Unlike the other books, this is the true story of the Wan family. There are no illustrations, but there are many photographs, which include both Chinese New Year traditions and pictures of the Lion Dance.
“Emma’s American Chinese New Year”
This book is probably the closest to home as it is about Emma, a little girl adopted from China and how her family celebrates Chinese New Year. And if I had a girl, I might pick this one just because it gives a more accurate story of what is it like for an interracial family to celebrate Lunar New Year.
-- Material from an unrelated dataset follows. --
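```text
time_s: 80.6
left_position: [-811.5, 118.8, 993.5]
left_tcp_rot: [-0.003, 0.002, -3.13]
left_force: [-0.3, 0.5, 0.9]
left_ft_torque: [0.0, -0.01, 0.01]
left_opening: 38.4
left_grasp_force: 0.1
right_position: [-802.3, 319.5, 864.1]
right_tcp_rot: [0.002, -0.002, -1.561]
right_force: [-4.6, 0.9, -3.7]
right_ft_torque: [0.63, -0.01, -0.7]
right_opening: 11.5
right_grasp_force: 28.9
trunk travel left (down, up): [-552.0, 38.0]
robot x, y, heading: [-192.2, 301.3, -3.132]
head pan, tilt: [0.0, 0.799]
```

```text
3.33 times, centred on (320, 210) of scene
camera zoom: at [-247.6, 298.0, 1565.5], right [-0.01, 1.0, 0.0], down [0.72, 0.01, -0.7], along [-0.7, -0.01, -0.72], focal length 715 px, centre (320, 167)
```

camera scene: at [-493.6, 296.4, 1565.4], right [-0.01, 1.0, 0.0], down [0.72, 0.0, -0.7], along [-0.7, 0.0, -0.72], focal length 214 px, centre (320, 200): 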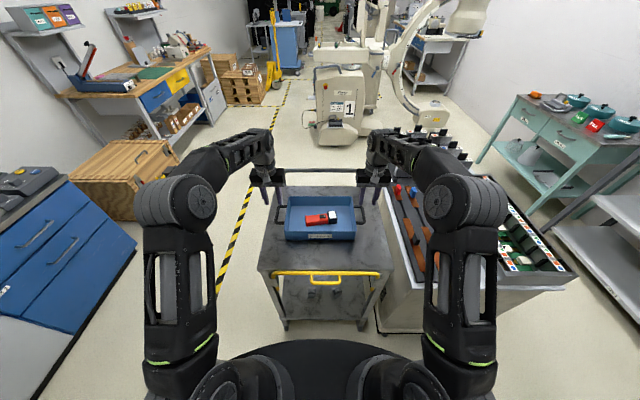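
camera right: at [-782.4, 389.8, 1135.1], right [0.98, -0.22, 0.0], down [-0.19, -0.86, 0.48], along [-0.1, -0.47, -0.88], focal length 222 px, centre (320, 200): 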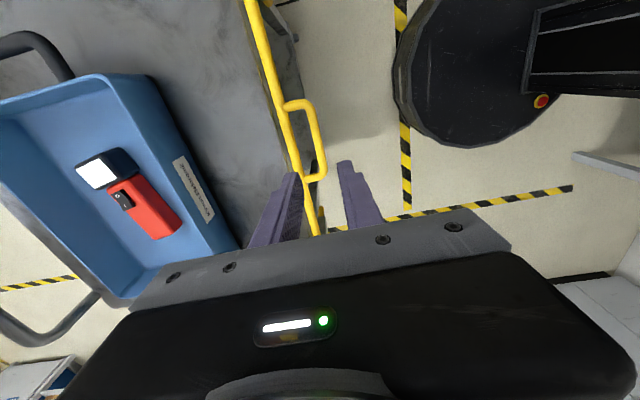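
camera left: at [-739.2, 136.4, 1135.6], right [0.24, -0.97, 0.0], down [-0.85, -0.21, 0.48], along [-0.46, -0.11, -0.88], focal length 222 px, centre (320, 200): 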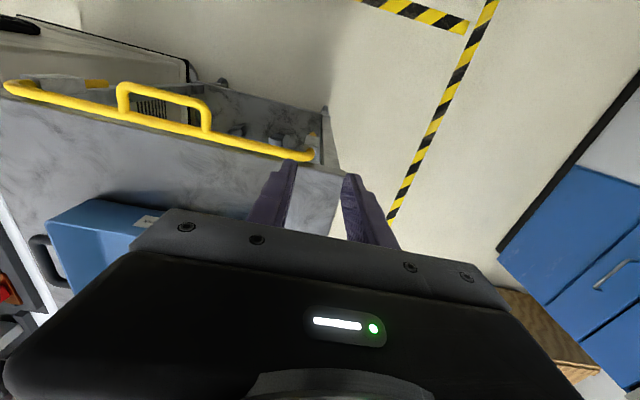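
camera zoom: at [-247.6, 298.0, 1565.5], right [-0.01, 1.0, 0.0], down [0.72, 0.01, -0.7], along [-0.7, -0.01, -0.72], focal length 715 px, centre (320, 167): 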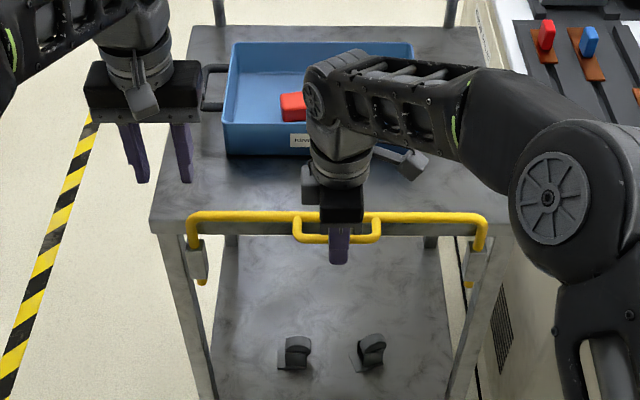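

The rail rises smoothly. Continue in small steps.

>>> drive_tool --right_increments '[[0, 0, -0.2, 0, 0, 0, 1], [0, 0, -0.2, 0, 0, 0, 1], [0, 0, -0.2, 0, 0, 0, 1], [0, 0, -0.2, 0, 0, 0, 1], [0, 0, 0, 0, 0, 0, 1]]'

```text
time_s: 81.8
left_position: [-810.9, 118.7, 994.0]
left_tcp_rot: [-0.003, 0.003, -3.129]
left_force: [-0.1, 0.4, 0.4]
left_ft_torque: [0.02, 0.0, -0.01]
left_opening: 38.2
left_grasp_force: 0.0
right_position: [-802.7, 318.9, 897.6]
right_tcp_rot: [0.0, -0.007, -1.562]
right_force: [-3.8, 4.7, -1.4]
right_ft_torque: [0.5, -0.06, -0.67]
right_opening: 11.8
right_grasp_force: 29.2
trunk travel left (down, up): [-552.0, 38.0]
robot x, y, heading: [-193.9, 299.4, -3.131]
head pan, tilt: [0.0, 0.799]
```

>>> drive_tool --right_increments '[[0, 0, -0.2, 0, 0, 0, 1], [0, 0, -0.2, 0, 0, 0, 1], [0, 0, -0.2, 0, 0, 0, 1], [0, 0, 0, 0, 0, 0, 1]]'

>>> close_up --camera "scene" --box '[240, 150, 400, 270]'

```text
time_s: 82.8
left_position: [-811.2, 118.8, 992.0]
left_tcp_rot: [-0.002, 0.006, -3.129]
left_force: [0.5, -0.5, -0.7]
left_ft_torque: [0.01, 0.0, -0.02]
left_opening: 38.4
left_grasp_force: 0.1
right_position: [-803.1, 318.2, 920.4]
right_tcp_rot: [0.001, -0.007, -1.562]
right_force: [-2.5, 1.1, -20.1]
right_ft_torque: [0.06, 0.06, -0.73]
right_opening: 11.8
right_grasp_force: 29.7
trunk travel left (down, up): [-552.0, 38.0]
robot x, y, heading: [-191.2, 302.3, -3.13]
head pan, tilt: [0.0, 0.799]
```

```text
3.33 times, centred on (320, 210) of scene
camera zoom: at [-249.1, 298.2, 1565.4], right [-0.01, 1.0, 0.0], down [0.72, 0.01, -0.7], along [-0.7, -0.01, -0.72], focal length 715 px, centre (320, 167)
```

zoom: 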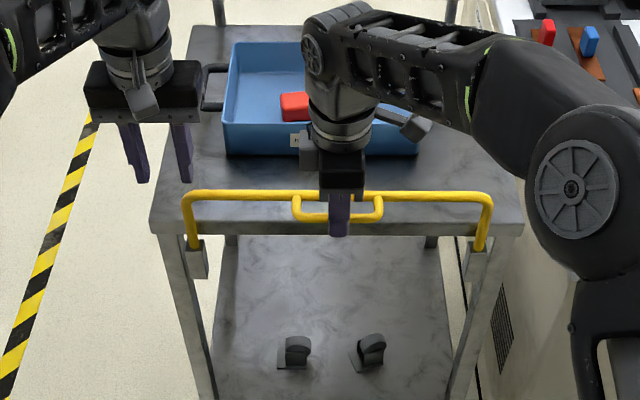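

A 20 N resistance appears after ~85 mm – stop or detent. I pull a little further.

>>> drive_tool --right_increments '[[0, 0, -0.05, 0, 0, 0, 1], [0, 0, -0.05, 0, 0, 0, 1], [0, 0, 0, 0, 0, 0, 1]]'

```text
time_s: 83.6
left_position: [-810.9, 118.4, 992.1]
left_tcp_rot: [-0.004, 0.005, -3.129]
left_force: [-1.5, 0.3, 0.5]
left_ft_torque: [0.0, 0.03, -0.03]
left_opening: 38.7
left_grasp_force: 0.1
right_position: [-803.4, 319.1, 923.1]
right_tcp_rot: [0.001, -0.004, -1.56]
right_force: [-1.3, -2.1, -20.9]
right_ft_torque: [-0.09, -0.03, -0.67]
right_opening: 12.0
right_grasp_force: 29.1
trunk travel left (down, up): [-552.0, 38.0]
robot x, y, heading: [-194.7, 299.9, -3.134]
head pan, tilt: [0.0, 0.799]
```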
And like another White family trying to negotiate celebrating holidays that we barely understand, this one makes a mistake on the third page when it talks about baking moon cakes as part of the Chinese New Year tradition. Well moon cakes are baked for the Mid-Autumn Moon Festival, which is in September, so the author is getting a little confused to begin with.
The text rhymes (sort of) and the illustrations are well done if not a little too Hello Kitty for me. The text is pretty substantial, I’m not exactly sure why I’m just not so fond of the book which is more like our family and celebration than other books. I guess the combination of the sort of rhyming text with the illustrations which are just a little to cutesy for me, just don’t do it for the type of story I want to tell.
But this is a good book for telling about Lunar New Years traditions, especially with a twist of being told from a family with an adopted Chinese child.
I ordered even more books to find a new book to read, but the others were just not in the running. I think any of these books (or combination of) would be a good book to read for a Lunar New Year presentation for a second grade class.
I still have not written my second grade Lunar New Year presentation, but at the moment I plan on reading “Celebrating Chinese New Year: Nick’s New Year” first, followed by “Dragon Dance: A Chinese Lift-the-Flap Book”. Between the two books, it hits on all the traditions I want to include and excludes traditions I don’t want to include.